Das ist die neue Realität, mit der sich die Europäische Union konfrontiert sieht, seit die amerikanischen Wähler an die Urnen gegangen sind und dem Republikaner einen unerwartet hohen Sieg beschert haben, indem er die sieben umkämpften Bundesstaaten erobert hat, die zur Wahl standen.

Trumps Rückkehr ins Weiße Haus war für Brüssel nicht gerade eine weltbewegende Überraschung, denn die Meinungsumfragen hatten auf ein unmöglich knappes Rennen hingedeutet, bei dem jedes Ergebnis möglich war. Dennoch bringt das Comeback eines Mannes mit einer derartigen Abneigung gegen das multilaterale System in einer Zeit, in der die Welt von brutalen Kriegen heimgesucht wird, Beamte und Diplomaten ins Schwitzen.

Wie soll sich die EU in diesen unruhigen Gewässern bewegen?

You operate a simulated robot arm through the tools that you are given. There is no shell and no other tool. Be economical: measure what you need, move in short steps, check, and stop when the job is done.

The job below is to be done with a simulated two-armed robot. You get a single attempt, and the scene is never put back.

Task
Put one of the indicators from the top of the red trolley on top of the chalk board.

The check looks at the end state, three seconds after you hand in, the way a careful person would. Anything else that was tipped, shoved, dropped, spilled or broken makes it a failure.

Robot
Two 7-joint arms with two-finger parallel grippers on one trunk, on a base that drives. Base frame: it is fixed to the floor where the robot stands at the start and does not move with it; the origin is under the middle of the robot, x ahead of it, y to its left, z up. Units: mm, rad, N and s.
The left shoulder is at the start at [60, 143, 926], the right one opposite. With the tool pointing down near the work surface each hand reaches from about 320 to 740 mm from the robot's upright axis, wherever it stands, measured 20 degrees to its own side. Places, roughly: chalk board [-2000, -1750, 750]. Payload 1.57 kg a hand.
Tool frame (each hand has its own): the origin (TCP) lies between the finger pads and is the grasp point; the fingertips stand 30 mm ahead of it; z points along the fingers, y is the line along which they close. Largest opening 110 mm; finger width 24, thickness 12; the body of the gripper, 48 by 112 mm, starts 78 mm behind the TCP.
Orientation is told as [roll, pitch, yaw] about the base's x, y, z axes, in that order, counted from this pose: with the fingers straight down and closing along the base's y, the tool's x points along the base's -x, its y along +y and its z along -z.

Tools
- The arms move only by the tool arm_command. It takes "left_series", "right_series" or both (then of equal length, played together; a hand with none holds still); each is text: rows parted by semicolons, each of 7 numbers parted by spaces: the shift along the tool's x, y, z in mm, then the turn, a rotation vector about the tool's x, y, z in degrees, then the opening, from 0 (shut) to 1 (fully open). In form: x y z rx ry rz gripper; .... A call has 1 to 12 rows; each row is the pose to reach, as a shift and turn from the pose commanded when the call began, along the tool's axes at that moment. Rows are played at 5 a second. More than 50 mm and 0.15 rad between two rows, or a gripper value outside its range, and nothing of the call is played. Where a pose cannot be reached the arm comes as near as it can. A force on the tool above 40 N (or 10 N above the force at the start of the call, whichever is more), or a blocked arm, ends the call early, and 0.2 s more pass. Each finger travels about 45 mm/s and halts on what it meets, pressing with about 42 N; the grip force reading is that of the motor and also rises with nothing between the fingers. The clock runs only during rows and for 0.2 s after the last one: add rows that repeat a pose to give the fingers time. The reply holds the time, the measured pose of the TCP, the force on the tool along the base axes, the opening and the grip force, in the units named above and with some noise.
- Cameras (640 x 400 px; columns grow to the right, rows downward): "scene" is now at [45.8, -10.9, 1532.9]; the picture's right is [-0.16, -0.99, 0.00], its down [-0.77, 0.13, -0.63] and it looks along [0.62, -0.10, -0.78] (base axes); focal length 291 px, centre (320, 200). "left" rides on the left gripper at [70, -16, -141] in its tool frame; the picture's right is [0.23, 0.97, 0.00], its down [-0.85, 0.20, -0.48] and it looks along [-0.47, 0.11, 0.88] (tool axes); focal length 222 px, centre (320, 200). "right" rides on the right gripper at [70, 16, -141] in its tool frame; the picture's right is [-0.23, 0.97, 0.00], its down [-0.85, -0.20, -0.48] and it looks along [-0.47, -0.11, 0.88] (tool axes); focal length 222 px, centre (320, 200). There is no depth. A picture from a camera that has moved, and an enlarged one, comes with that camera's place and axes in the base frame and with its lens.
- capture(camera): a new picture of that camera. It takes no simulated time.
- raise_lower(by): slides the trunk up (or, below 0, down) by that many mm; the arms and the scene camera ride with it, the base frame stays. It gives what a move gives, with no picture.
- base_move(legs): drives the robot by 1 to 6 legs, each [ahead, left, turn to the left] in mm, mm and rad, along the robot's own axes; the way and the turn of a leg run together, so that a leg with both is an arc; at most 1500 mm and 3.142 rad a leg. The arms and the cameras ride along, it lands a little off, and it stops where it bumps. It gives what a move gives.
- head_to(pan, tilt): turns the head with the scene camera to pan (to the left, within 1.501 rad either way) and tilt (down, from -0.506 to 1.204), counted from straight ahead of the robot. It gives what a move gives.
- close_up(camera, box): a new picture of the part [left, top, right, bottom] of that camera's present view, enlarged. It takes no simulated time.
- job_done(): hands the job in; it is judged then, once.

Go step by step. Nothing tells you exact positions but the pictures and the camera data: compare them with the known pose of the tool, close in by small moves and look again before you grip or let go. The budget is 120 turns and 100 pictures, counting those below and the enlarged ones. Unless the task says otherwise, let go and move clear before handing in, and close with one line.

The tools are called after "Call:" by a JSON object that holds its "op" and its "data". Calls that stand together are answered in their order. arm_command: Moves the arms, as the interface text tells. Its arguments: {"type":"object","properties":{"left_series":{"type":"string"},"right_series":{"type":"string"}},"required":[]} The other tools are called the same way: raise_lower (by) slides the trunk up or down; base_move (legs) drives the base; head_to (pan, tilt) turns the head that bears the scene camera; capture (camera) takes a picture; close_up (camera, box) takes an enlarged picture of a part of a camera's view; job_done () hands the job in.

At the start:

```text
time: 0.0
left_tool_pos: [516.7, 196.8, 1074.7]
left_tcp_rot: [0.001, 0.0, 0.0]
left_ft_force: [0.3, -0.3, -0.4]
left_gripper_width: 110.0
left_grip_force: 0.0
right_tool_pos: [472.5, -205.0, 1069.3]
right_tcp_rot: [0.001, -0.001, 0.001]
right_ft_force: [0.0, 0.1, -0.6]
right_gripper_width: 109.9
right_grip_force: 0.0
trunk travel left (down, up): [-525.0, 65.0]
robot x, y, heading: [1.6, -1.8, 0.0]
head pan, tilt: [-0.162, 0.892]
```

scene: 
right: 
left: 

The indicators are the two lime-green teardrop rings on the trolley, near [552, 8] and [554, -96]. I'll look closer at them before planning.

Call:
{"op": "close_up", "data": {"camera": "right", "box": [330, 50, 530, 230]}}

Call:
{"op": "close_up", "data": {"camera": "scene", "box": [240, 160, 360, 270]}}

Bislang ist noch nichts in Stein gemeißelt, keine gemeinsame Linie vereinbart und kein politisches Dokument veröffentlicht worden. Es könnte noch einige Monate dauern, bis eine einmütige, festgelegte Strategie vorliegt.

Ein informelles Gipfeltreffen in Budapest in der vergangenen Woche und die Bestätigungsanhörungen der nominierten EU-Kommissare gaben jedoch erste Hinweise darauf, wie die EU mit der zweiten Trump-Regierung umgehen will.

Hier ist, was wir wissen.

Lassen Sie uns reden

Trotz der schmerzhaften Erfahrungen mit der ersten Trump-Präsidentschaft will die EU dem Präsidenten eine neue Chance geben. Der Grund dafür liegt auf der Hand: Die USA sind zu groß, zu wichtig, um sie unter den Teppich zu kehren und so zu tun, als wäre nichts geschehen. Außerdem sind die USA Europas langjährigster Verbündeter und sein wichtigster Sicherheitslieferant.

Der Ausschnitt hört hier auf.